Given task -> Single out the lines that include the word "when". Copy them.

Working data ->
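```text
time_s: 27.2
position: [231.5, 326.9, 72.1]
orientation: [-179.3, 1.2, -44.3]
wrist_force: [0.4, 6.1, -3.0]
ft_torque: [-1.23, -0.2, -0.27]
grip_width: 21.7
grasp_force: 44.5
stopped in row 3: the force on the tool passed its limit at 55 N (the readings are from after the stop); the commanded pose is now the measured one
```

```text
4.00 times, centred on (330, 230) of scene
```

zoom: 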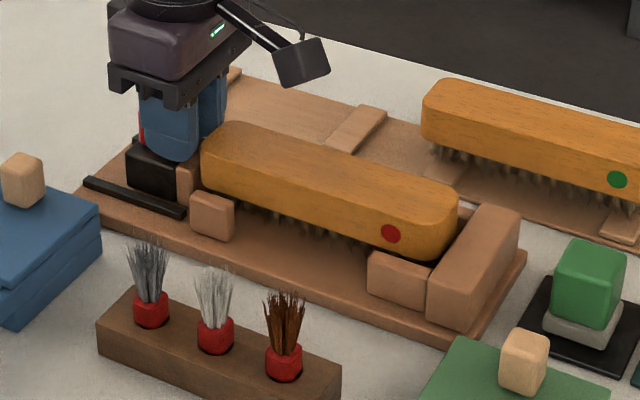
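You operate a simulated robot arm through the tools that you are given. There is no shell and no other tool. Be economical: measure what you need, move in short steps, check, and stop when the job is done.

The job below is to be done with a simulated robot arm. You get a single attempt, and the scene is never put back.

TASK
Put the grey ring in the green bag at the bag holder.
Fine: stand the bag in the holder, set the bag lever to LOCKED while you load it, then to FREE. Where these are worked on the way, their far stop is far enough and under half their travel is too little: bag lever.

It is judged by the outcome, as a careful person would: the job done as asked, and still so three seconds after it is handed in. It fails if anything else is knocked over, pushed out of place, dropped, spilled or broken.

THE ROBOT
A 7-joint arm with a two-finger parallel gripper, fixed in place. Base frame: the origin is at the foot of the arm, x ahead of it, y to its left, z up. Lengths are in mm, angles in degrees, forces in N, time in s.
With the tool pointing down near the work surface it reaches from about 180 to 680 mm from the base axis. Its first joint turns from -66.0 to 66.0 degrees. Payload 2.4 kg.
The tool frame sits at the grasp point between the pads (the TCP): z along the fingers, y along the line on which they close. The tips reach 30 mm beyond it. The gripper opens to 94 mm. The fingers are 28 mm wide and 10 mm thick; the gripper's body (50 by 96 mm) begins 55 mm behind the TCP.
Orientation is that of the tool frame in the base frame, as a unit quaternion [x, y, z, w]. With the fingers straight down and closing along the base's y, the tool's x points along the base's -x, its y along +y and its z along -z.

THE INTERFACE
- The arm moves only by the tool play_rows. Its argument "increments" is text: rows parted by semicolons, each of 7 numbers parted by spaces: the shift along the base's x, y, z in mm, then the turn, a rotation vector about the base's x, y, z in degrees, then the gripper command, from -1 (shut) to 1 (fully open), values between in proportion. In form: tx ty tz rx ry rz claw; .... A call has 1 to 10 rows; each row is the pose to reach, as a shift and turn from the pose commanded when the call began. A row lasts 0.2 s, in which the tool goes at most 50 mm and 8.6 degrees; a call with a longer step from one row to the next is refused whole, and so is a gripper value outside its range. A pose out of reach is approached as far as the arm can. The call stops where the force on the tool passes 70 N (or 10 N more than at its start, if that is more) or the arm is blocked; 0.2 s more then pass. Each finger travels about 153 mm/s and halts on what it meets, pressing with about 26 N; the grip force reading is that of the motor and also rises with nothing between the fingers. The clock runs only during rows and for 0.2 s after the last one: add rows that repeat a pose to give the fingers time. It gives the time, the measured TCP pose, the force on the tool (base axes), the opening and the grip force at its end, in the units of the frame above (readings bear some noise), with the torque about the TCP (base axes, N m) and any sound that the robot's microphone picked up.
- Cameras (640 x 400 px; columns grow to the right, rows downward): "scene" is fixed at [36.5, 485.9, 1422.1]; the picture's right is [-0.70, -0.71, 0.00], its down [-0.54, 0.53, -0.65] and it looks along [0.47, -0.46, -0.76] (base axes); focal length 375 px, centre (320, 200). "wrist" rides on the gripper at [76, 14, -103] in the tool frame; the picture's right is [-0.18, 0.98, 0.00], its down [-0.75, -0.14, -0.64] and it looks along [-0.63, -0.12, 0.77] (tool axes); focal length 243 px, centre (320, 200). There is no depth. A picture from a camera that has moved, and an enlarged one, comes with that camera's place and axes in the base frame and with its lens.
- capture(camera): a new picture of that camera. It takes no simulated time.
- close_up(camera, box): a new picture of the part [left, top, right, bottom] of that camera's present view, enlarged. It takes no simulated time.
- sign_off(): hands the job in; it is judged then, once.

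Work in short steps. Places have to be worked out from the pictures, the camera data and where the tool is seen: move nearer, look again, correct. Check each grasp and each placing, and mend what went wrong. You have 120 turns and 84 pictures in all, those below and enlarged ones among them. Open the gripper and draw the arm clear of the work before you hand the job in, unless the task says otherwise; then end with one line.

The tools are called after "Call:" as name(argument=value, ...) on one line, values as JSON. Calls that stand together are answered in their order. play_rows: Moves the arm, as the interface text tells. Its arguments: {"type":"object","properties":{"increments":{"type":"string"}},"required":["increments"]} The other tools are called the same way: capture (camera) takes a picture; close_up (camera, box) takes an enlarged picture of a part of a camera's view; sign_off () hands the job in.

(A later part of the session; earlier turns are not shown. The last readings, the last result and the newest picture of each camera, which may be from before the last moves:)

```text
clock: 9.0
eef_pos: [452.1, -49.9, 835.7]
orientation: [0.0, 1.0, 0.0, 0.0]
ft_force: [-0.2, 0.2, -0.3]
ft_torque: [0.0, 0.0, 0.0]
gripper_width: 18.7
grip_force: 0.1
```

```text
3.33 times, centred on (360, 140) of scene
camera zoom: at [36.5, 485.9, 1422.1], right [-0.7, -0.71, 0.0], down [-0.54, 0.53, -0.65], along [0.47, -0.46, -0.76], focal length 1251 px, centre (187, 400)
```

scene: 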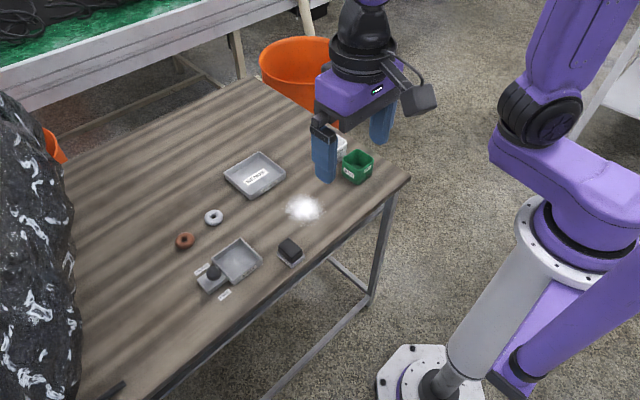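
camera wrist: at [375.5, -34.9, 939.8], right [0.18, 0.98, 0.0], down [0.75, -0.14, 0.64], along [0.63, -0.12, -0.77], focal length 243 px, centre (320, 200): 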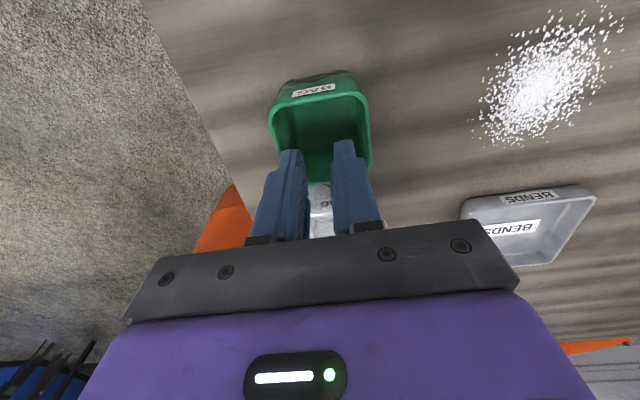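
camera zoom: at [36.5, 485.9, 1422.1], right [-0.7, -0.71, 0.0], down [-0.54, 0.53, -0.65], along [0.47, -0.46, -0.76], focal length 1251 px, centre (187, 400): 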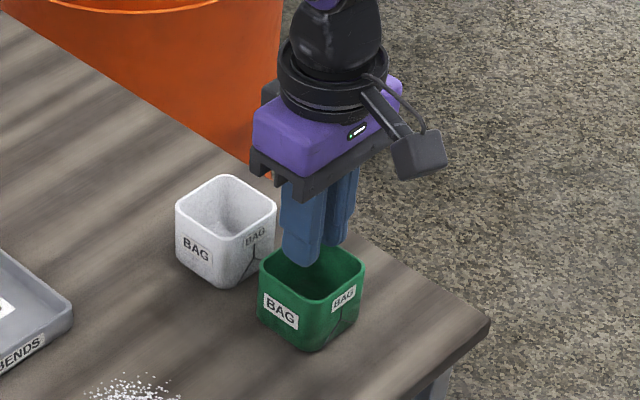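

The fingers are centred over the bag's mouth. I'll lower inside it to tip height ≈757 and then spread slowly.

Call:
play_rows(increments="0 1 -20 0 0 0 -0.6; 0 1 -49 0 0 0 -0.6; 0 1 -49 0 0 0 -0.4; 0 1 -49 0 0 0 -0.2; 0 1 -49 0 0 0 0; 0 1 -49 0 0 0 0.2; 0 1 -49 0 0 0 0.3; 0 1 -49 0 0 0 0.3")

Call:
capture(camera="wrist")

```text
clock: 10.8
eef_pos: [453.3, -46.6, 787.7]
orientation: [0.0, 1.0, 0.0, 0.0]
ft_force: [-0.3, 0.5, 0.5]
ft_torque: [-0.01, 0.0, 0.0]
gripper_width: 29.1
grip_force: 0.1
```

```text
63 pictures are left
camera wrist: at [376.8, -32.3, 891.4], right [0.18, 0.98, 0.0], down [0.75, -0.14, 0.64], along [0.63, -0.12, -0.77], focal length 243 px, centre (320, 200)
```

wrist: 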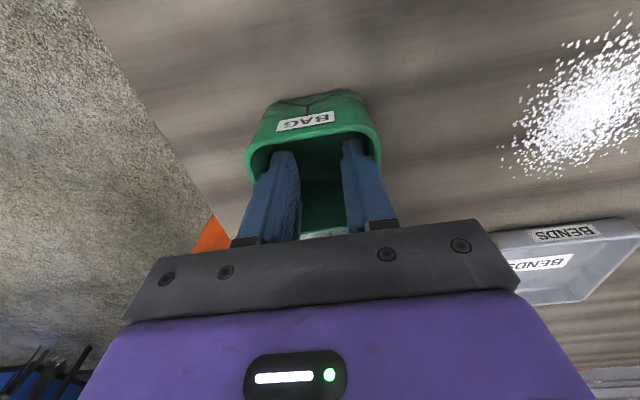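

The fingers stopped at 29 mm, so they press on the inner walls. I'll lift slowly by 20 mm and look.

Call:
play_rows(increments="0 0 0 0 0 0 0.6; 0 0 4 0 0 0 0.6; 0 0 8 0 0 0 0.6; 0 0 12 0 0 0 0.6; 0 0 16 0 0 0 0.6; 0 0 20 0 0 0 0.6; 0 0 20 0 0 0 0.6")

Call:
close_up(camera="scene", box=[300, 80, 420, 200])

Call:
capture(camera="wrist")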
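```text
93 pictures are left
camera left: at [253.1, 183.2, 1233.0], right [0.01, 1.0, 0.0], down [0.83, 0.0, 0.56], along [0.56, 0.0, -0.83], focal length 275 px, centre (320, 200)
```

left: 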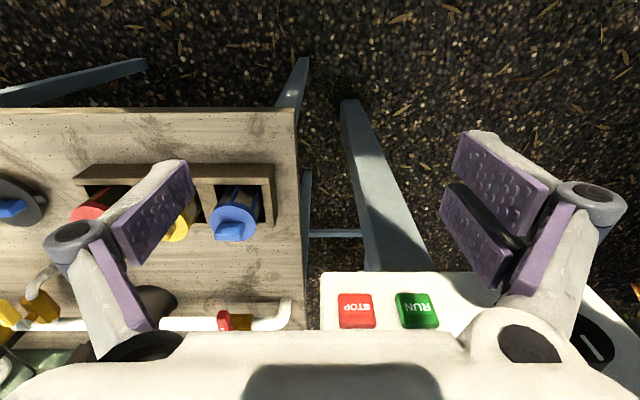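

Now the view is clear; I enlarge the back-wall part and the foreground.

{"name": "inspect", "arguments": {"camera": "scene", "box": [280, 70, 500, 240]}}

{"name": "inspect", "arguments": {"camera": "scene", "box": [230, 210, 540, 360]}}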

Response below ->
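You operate a simulated robot arm through the tools that you are given. There is no shell and no other tool. Be economical: measure what you need, move in short steps, check, and stop when the job is done.
- The arm moves only by the tool play_rows. Its argument "increments" is text: rows parted by semicolons, each of 7 numbers parted by spaces: the shift along the base's x, y, z in mm, then the turn, a rotation vector about the base's x, y, z in degrees, then the gripper command, from -1 (shut) to 1 (fully open), values between in proportion. In form: tx ty tz rx ry rz claw; .... A call has 1 to 10 rows; each row is the pose to reach, as a shift and turn from the pose commanded when the call began. A row lasts 0.2 s, in which the tool goes at most 50 mm and 8.6 degrees; a call with a longer step from one row to the next is refused whole, and so is a gripper value outside its range. A pose out of reach is approached as far as the arm can. The call stops where the force on the tool passes 70 N (or 10 N more than at its start, if that is more) or the arm is blocked; 0.2 s more then pass. Each finger travels about 153 mm/s and halts on what it meets, pressing with about 26 N; the grip force reading is that of the motor and also rises with nothing between the fingers. The clock runs only during rows and for 0.2 s after the last one: add rows that repeat a pose to give the fingers time. It gives the time, the measured TCP pose, the force on the tool (base axes), the opening and the grip force at its end, in the units of the frame above (readings bear some noise), with the torque about the TCP (base axes, N m) and any sound that the robot's microphone picked up.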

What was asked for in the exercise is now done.